Art. 1.238. Aquele que, por quinze anos, sem interrupção, nem oposição, possuir como seu um imóvel, adquire-lhe a propriedade, independentemente de título e boa-fé; podendo requerer ao juiz que assim o declare por sentença, a qual servirá de título para o registro no Cartório de Registro de Imóveis.

Parágrafo único. O prazo estabelecido neste artigo reduzir-se-á a dez anos se o possuidor houver estabelecido no imóvel a sua moradia habitual, ou nele realizado obras ou serviços de caráter produtivo.

Saliente-se que é incontroversa a alegação de que a autora reside no local desde 1977, de forma ininterrupta e sem qualquer oposição, situação fática que não foi refutada pelo contestante (Estado do Rio Grande do Norte), o qual, em sua manifestação, sustentou apenas a impossibilidade de aquisição pela via pretendida, por supostamente o referido bem constituir o patrimônio público, mesmo sem uma destinação pública específica (bem dominical).

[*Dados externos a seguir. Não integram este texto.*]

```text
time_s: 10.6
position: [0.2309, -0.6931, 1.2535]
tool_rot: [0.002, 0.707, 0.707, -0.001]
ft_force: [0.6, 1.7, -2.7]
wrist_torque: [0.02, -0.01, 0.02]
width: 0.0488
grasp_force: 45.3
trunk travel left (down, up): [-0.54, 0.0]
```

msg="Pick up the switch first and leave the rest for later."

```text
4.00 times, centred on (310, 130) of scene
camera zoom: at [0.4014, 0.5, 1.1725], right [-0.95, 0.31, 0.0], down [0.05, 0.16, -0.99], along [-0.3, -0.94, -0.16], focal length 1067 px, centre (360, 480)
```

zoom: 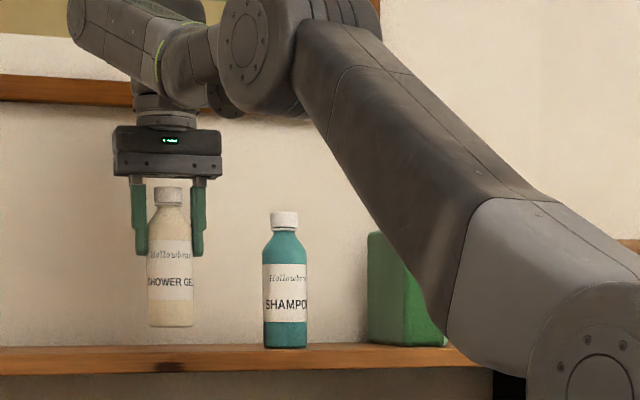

Ocorre que, diferentemente do que alega o Magistrado singular, a certidão cartorária de ID 5284372 – Págs. 1 e 2 não é conclusiva a respeito da titularidade do imóvel em nome do Estado do Rio Grande do Norte. Vejamos o seu teor:

Detectamos que referido imóvel encontra-se localizado em área sem plano de loteamento registrado neste município, consequentemente, assim, sob o domínio do ‘Estado do Rio Grande do Norte’, senhor legítimo possuidor de áreas urbanas e suburbanas, desde tempos imemoriais (devendo ser confirmada com as circunscrições abaixo a inexistência de qualquer título/registro) (...)”.

Ou seja, conforme se vê do tal conteúdo da certidão acima transcrito, não existe a certeza quanto ao caráter de bem público dominical, pertencente ao Estado do Rio Grande do Norte. Ao revés, o cartório dá conta de que há apenas uma presunção de que o ente estatal possa ter sido proprietário em "tempos imemoriais", sem apontar qualquer registro neste sentido, pendendo ainda esta propriedade de confirmação por outros documentos.

Mas não...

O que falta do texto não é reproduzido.